I came home and looked around my house. Imagining someone filling their arms with books, heaving iron skillets off the wall, fingering my scarves, my clutter, I made a decision.  I don’t want to buried under a lot of shit no one really wants. I am cleaning and purging to make room for air and light. That’s really all I need. And a lawn mower.

Beloved Tetley

Tetley tore his ACL. Who knew dogs could do that? I am not even sure what this is except that it seems to happen to people who play sports. And these humans get surgery. The vet was keen to put Tetley under the knife. But surgery is not cheap. And Tetley is no longer a youngster. Nor does he seem like he is pain. In fact, within 2 weeks of injury he now walks slowly on 4 legs again, albeit with a bit of a limp. When he chases squirrels (he just can’t resist) he lifts it up and uses 3 legs. Tripod is his new nickname.

While I was concerned about having him cut open for any procedure at his age (about 10), I confess that it is mostly the money. Paying for such an operation would take too big of a chunk out of my very thin cushion of savings. Maybe if he were to die without it, I would shell it out… I think. Thankfully, this is not a question I have to ask myself now. But it did get me thinking about humans and their pets and the need, at some point, to let go.

My Urban Small Town

Last week’s news in my Connecticut city included headlines like “Man Shot to Death”, “Woman Stabbed” along with the usual smattering of theft and drug arrests. Yet this morning I will join my neighbors at the Memorial Day Parade and feel like I live in a small town. Better actually. Here, families lining up along the parade route, sitting haunch-to-haunch along the curb will be Indian, Polish, Italian, African American, Central American, Brazilian…

We will spot each other’s children on the drums, twirling flags, leaping with their dance troupe. These kids grow up together as friends, seeing knowing no difference, hearing no accents. We will cheer the marching bands – even from rival schools, we will greet our neighbors marching with the fire department, the police force. We’ll even shake hands and smile at the politicians we would never vote for. Cheering, we will acknowledge the diminishing number of old soldiers riding gun-shot in vintage cars, World War II medals proudly displayed on pressed dress uniforms that no longer quite fit.

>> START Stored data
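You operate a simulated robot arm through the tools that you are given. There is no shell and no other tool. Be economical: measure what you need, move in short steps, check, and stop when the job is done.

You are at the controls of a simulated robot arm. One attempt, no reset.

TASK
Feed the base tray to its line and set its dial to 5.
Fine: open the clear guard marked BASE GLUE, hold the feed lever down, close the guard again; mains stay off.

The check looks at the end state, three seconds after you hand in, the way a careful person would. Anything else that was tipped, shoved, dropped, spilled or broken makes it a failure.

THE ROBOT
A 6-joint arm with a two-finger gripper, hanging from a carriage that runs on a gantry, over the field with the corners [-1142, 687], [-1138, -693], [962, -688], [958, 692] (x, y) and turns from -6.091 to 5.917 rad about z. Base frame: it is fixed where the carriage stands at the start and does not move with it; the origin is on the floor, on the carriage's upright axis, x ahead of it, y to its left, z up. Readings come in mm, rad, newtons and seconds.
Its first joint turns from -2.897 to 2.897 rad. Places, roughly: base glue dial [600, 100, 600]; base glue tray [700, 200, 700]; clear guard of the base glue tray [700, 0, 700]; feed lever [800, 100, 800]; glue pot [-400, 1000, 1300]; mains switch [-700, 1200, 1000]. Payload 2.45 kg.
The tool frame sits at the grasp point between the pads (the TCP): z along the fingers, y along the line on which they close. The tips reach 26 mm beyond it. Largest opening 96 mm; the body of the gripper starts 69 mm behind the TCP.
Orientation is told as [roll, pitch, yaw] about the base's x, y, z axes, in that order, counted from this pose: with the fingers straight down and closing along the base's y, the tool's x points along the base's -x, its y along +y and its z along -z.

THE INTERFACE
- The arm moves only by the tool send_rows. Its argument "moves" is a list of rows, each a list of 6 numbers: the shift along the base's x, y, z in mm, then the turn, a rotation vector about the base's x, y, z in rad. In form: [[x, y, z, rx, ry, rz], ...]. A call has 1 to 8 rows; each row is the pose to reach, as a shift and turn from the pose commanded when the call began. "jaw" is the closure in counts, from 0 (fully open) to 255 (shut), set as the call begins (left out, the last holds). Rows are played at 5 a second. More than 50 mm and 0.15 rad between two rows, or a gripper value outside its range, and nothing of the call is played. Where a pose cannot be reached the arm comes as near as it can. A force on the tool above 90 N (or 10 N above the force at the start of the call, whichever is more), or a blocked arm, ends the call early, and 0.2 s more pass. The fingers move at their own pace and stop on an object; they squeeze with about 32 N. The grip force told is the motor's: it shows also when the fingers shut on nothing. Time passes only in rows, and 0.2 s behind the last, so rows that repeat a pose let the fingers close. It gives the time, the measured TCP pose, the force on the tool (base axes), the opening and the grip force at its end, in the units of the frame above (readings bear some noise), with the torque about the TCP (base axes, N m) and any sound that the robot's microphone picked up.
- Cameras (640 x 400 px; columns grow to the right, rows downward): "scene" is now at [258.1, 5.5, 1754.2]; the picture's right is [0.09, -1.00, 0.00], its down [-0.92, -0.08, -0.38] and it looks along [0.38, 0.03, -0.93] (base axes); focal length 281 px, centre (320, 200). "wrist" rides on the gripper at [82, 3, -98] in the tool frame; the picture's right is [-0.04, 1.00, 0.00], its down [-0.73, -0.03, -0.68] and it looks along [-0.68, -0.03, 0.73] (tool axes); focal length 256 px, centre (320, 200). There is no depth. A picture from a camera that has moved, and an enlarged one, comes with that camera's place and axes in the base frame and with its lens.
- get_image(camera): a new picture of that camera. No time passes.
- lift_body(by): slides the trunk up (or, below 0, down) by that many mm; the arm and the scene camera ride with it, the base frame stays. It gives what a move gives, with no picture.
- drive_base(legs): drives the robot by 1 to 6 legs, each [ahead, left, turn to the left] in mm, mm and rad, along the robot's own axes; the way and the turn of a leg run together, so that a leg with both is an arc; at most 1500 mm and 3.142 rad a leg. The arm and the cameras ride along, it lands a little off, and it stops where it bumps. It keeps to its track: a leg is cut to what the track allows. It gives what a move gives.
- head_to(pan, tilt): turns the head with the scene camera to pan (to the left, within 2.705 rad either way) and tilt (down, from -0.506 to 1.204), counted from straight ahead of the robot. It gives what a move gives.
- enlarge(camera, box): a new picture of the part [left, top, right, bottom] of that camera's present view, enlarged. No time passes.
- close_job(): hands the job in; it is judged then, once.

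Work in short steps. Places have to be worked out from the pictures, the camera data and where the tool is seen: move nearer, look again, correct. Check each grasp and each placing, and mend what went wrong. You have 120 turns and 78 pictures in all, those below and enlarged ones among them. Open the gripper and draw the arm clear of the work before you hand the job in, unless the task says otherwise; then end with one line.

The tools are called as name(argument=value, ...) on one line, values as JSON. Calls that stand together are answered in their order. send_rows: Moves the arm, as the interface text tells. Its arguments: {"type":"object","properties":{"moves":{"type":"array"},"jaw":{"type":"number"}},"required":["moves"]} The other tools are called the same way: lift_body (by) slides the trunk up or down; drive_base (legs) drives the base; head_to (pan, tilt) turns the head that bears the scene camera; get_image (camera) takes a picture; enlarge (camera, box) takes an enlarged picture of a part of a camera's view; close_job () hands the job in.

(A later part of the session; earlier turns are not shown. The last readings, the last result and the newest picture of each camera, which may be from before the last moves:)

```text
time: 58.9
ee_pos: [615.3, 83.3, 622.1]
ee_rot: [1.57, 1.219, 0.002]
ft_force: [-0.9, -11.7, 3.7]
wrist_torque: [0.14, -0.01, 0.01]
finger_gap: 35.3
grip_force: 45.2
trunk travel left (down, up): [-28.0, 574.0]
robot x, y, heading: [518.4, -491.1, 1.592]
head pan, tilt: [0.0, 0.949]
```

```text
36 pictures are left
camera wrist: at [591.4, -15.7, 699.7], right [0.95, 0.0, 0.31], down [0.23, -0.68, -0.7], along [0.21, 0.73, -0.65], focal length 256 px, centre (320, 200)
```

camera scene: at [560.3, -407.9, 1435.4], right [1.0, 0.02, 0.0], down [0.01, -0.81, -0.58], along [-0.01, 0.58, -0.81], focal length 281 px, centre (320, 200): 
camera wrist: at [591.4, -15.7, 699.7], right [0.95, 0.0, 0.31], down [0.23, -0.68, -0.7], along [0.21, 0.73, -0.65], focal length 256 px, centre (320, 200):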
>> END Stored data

We will stand and applaud solemnly as the memorial float rolls by – the number of losses always up, sadder for being unnecessary.

Sitting on the curb for the hour or so it takes for our city to parade by, I fall a little more in love with Norwalk. It is a struggling city with under-performing schools, gangs and more prevalent and uglier crimes than the surrounding, prettier, wealthier, mostly white suburbs five minutes drive in any direction.  I will walk home with my neighbors, these dear friends of shared history of terrible sadnesses, wonderful joys. The smell of wild roses in the air, our feet soaked from the still-wet grass, we will traipse across the field back to our neighborhood behind city hall. We will inventory who will bring what to the inevitable gathering later in the day, to mark this welcome season, celebrate life, to share the love.